The Building Services/Engineering ‘BIM Readiness’ Survey

BECA_strapSRIA is delighted to be supporting a sector-wide BIM survey which has been launched by the Electrical Contractors’ Association (ECA), alongside the Chartered Institution of Building Services Engineers (CIBSE) and Building, the UK’s leading magazine for construction professionals.

The new study will explore the readiness of the building services sector to engage with BIM within the next six to 12 months. The survey is also supported by other leading players in the sector, including the British Electrotechnical and Allied Manufacturers’ Association (BEAMA).

The investigation is expected to reveal crucial information about how prepared the sector is to adopt ‘BIM Level 2’ practice, noting the government requirement for BIM Level 2 engagement with centrally procured contracts during 2016.

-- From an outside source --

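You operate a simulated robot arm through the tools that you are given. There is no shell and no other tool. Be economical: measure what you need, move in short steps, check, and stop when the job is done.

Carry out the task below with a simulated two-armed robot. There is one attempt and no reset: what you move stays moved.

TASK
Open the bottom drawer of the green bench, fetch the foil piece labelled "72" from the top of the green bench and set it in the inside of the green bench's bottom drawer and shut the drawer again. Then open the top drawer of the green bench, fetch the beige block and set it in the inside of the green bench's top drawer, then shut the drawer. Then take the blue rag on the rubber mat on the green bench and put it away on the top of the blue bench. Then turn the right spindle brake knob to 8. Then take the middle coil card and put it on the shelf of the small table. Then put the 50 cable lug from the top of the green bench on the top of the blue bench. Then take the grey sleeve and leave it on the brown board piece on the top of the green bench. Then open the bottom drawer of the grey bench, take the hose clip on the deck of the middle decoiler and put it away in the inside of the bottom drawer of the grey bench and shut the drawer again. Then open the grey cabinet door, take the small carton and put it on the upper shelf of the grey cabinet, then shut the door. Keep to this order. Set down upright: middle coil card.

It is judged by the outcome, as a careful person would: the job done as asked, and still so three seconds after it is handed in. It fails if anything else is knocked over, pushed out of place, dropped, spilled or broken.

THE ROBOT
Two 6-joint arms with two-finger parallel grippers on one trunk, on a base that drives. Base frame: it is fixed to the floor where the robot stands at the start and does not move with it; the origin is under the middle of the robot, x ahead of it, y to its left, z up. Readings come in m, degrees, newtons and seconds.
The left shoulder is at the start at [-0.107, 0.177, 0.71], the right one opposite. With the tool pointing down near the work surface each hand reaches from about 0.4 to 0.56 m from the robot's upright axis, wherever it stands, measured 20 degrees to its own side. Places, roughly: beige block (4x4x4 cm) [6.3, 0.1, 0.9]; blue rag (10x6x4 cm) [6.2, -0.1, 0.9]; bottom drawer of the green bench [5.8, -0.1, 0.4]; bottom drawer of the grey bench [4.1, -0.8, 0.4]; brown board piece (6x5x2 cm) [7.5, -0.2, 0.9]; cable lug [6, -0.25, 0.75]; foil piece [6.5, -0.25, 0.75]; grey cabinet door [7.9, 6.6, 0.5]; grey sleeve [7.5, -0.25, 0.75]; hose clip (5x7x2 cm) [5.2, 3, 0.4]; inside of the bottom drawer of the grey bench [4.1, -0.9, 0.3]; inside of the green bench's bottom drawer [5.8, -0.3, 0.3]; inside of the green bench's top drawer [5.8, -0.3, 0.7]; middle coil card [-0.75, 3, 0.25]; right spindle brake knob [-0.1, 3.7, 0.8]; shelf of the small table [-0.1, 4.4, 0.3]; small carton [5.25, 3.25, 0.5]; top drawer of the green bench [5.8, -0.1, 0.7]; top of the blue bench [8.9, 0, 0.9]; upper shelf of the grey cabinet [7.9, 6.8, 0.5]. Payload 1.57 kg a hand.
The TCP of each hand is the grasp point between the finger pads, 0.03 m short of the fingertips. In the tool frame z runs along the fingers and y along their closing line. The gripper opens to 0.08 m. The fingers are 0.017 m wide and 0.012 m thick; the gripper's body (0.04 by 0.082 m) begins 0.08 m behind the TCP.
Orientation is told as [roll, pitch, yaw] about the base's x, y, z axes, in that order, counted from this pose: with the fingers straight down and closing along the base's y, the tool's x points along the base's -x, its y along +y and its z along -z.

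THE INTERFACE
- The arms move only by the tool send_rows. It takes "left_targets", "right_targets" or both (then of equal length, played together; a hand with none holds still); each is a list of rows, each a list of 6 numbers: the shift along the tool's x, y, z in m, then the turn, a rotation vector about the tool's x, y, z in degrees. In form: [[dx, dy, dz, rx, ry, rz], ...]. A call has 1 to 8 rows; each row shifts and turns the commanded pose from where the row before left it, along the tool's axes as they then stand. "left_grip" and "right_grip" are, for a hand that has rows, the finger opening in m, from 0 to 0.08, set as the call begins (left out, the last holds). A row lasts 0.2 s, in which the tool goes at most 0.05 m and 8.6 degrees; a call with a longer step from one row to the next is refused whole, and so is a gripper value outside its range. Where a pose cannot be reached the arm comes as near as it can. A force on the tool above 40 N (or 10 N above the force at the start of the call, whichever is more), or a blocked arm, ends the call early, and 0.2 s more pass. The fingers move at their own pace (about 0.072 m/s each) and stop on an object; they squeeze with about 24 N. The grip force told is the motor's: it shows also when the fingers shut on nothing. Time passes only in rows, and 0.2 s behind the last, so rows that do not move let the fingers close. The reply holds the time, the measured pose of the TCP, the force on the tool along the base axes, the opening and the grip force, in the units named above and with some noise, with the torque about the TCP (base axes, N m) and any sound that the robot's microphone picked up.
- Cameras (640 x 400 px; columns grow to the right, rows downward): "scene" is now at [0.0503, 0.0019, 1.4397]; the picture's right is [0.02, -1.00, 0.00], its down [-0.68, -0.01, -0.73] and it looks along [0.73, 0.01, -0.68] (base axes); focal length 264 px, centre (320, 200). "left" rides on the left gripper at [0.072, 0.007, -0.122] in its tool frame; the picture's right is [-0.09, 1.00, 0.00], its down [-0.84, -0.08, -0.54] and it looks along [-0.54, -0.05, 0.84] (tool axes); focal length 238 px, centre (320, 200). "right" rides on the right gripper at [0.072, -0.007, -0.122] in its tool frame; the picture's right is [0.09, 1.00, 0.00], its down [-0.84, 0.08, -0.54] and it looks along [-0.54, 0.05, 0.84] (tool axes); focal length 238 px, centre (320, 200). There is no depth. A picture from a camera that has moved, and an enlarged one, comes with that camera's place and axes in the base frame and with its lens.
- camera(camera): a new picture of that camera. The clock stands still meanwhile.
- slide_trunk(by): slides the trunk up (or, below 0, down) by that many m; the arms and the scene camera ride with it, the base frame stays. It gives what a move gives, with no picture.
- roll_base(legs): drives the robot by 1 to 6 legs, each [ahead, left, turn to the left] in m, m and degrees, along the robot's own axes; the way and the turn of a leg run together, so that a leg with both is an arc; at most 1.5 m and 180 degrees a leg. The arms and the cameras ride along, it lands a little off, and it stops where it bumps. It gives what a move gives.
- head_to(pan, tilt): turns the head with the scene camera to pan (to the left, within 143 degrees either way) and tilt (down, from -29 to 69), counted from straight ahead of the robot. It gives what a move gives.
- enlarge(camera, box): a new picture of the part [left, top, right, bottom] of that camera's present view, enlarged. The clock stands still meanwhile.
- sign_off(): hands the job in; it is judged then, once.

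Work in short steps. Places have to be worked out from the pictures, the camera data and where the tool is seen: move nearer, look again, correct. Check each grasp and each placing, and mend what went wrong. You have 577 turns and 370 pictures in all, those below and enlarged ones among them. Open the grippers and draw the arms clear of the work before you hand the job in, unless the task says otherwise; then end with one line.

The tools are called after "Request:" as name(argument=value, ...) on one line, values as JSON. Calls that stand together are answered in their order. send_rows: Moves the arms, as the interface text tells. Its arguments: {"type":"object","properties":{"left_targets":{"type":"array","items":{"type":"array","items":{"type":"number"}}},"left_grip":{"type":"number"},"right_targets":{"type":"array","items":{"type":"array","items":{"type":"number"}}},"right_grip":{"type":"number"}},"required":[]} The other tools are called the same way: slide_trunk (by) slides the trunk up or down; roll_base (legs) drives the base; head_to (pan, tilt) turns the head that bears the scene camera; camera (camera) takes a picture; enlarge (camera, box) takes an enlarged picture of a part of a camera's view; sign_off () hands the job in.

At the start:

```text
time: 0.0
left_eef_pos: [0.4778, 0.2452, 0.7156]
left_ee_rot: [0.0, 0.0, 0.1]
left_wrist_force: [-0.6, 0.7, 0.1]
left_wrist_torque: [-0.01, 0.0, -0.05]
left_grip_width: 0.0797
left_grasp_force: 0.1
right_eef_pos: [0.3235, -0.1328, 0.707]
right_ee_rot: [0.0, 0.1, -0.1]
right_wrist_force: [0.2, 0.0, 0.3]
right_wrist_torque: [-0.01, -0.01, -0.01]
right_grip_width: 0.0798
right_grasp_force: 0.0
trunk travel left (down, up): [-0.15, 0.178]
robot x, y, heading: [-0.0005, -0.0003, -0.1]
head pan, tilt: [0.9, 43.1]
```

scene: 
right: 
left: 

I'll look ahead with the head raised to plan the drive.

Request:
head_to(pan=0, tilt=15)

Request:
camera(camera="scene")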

BSRIA’s Principal Consultant and BIM specialist, John Sands, commented:

“With the implementation of the UK Government’s Level 2 BIM mandate just a few months away, the building services industry should be in a position to make the most of the opportunities it will present. This survey will help us all to identify where we are in the BIM journey, and to enable us to plan the way forward to BIM maturity.”

ECA Director of Business Services, Paul Reeve, said:

“This sector-wide survey will provide much needed and very timely information on how ready the building services sector is to engage with BIM as we approach the 2016 government deadline.

We urge all building services companies to take part in the new survey, and we will be sharing the data with the industry, the Government and other stakeholders when the results are in during September 2015.”

CIBSE Technical Director, Hywel Davies, added:

“Government is committed to using BIM to improve its management and operation of buildings and infrastructure. Mechanical, electrical and plumbing services are all critical to the effective operation of buildings. Our sector is involved in the operational life and performance of built assets, not just the design and delivery. This survey is important for our sector to understand how well prepared we are for BIM.”

The BIM study will run until September 15. 

Notes to readers:

More information about BIM (Building Information Modelling)

• ‘Level 2 BIM’ is the process of working with digital building information, including data-rich objects, which can be effectively shared between those who are building and/or maintaining the building and its services. This is ‘collaborative 3D BIM’ and it involves using tools such as COBie, BS/PAS 1192, ‘Soft Landings’ and various BIM Protocols.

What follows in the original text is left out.